• _Exercise prompt_: Copy each line that has the string "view" somewhere in it.
-----
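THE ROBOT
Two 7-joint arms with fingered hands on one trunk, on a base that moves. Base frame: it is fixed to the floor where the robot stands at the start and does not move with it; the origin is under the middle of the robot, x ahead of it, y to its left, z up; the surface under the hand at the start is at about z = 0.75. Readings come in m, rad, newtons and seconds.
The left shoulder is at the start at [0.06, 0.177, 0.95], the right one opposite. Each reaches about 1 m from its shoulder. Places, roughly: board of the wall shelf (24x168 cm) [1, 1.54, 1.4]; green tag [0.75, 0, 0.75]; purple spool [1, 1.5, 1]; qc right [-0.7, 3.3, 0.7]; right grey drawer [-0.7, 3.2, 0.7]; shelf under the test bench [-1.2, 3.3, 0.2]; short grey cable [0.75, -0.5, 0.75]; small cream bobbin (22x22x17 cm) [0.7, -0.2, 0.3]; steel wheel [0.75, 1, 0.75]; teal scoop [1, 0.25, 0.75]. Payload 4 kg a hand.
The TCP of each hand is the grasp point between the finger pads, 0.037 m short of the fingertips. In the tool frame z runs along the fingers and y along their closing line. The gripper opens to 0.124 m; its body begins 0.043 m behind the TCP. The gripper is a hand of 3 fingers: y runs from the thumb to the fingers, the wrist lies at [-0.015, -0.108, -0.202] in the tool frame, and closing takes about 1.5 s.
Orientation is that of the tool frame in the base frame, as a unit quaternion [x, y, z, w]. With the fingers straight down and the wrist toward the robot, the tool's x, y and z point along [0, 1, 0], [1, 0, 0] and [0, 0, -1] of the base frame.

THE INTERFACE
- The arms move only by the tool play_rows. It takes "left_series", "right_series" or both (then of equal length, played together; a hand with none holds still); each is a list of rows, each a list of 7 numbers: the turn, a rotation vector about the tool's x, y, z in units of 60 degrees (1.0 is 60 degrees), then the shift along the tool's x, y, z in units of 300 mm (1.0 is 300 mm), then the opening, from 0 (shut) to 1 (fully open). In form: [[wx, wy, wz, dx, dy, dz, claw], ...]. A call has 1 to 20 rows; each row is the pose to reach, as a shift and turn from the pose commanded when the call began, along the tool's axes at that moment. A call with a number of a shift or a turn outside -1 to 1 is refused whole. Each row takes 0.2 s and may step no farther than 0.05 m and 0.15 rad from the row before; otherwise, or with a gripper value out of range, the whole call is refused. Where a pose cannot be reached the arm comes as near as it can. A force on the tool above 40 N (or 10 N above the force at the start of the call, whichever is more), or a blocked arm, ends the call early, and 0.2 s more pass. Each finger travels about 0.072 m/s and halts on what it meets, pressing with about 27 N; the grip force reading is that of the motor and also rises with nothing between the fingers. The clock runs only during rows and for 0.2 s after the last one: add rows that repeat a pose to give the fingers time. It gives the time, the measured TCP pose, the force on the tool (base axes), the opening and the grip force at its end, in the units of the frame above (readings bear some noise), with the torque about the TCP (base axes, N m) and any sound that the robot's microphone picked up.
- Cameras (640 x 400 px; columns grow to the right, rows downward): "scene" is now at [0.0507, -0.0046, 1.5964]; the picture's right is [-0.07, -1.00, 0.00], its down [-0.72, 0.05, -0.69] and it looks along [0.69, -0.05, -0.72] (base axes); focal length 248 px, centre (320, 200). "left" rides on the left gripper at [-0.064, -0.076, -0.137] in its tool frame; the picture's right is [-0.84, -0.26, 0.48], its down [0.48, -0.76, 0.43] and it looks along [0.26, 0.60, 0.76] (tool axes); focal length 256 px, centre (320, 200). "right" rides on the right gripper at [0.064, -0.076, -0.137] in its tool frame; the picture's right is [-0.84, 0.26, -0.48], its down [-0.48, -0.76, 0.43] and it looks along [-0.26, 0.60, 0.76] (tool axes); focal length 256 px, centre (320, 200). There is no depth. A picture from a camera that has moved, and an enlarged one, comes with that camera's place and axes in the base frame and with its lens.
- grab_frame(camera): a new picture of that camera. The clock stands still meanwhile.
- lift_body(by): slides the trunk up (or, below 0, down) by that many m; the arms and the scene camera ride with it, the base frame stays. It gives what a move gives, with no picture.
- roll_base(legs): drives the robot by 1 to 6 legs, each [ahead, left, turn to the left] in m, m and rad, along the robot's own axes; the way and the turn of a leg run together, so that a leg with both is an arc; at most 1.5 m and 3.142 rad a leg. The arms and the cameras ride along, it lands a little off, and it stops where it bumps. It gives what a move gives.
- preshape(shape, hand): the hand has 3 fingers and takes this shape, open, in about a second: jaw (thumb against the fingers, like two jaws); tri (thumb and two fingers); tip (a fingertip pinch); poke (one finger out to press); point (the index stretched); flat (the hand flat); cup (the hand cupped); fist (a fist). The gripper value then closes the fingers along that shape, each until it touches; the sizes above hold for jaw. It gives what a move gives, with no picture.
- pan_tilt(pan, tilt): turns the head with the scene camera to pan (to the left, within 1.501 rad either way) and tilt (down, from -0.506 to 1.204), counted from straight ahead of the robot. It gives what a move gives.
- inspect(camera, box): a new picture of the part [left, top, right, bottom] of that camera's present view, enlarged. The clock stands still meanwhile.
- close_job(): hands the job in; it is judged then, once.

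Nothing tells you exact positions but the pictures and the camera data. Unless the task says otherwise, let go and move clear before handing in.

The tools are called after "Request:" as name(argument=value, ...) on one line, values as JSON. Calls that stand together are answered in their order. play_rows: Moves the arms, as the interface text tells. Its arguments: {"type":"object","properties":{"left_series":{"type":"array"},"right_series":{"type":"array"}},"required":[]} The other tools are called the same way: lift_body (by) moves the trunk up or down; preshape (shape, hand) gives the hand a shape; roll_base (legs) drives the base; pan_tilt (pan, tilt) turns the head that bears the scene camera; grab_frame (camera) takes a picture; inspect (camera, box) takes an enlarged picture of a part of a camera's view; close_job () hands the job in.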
-----
• _Solution to the exercise_:
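- inspect(camera, box): a new picture of the part [left, top, right, bottom] of that camera's present view, enlarged. The clock stands still meanwhile.
The tools are called after "Request:" as name(argument=value, ...) on one line, values as JSON. Calls that stand together are answered in their order. play_rows: Moves the arms, as the interface text tells. Its arguments: {"type":"object","properties":{"left_series":{"type":"array"},"right_series":{"type":"array"}},"required":[]} The other tools are called the same way: lift_body (by) moves the trunk up or down; preshape (shape, hand) gives the hand a shape; roll_base (legs) drives the base; pan_tilt (pan, tilt) turns the head that bears the scene camera; grab_frame (camera) takes a picture; inspect (camera, box) takes an enlarged picture of a part of a camera's view; close_job () hands the job in.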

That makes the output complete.